Delta Rae performs on Saturday night at 9:30 Club.

Delta Rae performs on Saturday night at 9:30 Club.

Sibling relationships have been the foundation of musical success for as long as rock and roll has existed. From the Everly Brothers to The Staple Singers to Van Halen, talent that was cultivated in living rooms grew into a pathway to stardom.

Delta Rae is another example of fame coming out of the connection between brothers and sisters. The sextet out of Durham, N.C. started with singer-songwriters Ian, Eric and Brittany Hölljes. The band has grown since its humble beginnings, but now Delta Rae is selling out clubs across the country, including tomorrow night’s show at the 9:30 Club, and is poised for even greater stardom.

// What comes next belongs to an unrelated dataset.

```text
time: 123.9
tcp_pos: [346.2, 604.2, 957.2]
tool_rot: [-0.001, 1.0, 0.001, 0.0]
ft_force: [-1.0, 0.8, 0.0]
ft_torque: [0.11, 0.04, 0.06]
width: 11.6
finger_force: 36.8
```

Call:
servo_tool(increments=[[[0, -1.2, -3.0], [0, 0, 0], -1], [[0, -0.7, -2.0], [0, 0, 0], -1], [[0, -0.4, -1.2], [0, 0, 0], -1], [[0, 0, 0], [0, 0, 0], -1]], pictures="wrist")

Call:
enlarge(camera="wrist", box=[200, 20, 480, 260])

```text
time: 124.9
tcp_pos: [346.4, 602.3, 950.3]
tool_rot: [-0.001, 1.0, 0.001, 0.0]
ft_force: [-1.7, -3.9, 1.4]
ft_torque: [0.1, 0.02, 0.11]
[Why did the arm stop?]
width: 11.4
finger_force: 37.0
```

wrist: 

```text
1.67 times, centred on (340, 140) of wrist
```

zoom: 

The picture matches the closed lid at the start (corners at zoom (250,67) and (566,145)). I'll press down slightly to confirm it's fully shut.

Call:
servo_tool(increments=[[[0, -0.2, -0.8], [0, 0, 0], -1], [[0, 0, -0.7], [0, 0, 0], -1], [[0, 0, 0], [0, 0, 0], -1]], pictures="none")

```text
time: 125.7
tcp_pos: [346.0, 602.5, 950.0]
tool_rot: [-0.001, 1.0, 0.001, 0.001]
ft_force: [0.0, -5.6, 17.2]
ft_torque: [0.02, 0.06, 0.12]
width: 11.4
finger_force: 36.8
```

“From the outside it looks like that, but we haven’t felt like that internally,” Ian Hölljes recently told DCist. “We’re still racked with insecurity and worries about how things are happening.”

Hölljes recalled how Delta Rae had visited the District a number of times, playing venues like the Rock and Roll Hotel where only tens of people would be in the audience. Things changed when the band made its major label debut in 2012 with the release of Carry The Fire. The single, “Bottom of the River,” caught on and, with the help of the label, the band started landing slots on the festival circuit. While the clout of Sire Records no doubt helped, part of the credit goes to the band’s own evolution. Starting out as a vocal quartet with the occasional hand percussionist, Delta Rae added a drummer and bassist, allowing the sound to grow out of its Americana roots and bringing in more soul and rock elements. While Ian and Eric Hölljes are the chief songwriters, the other vocalists — Brittany Hölljes and Elizabeth Hopkins — also determine the direction a song takes.

“We work very naturally together,” Hölljes said. “We seem to write in a way that allows each member to take a song while we’re writing. Because the song resonates, they kill it.”

Hölljes feels like the group has again broken new ground with its 2013 EP, Chasing Twisters. The title track brings a heavier rhythm section and guitar sounds to drive the multi-part harmonies for which Delta Rae is known. The release also features a re-recording of “If I Loved You,” a song first issued on Carry the Fire, but this version includes Fleetwood Mac’s Lindsay Buckingham as a special guest. This is only fitting, given that Delta Rae has been known to cover “The Chain” in its live concerts and also mirrors the Fleetwood Mac style of layered vocals over a rock solid rhythm section.

This new direction is indicative, Hölljes feels, of the material Delta Rae has recorded for an album that will likely come out later in 2014. Until then, the band will continue to hit the road, as it has been continuously doing for the better part of five years. Hölljes also believes that this work ethic and the band’s new direction will only cement the bond with its growing audience.

“Our music is coming from a heartfelt place,” he said. “If you go at it in a very emotional way, even if it’s about death or loneliness, the connection you build is one of exhilaration and happiness. That would be my hope.”

Delta Rae performs on Saturday, February 15, 2014 at 9:30 Club with opener, The Falls. Tickets are sold out.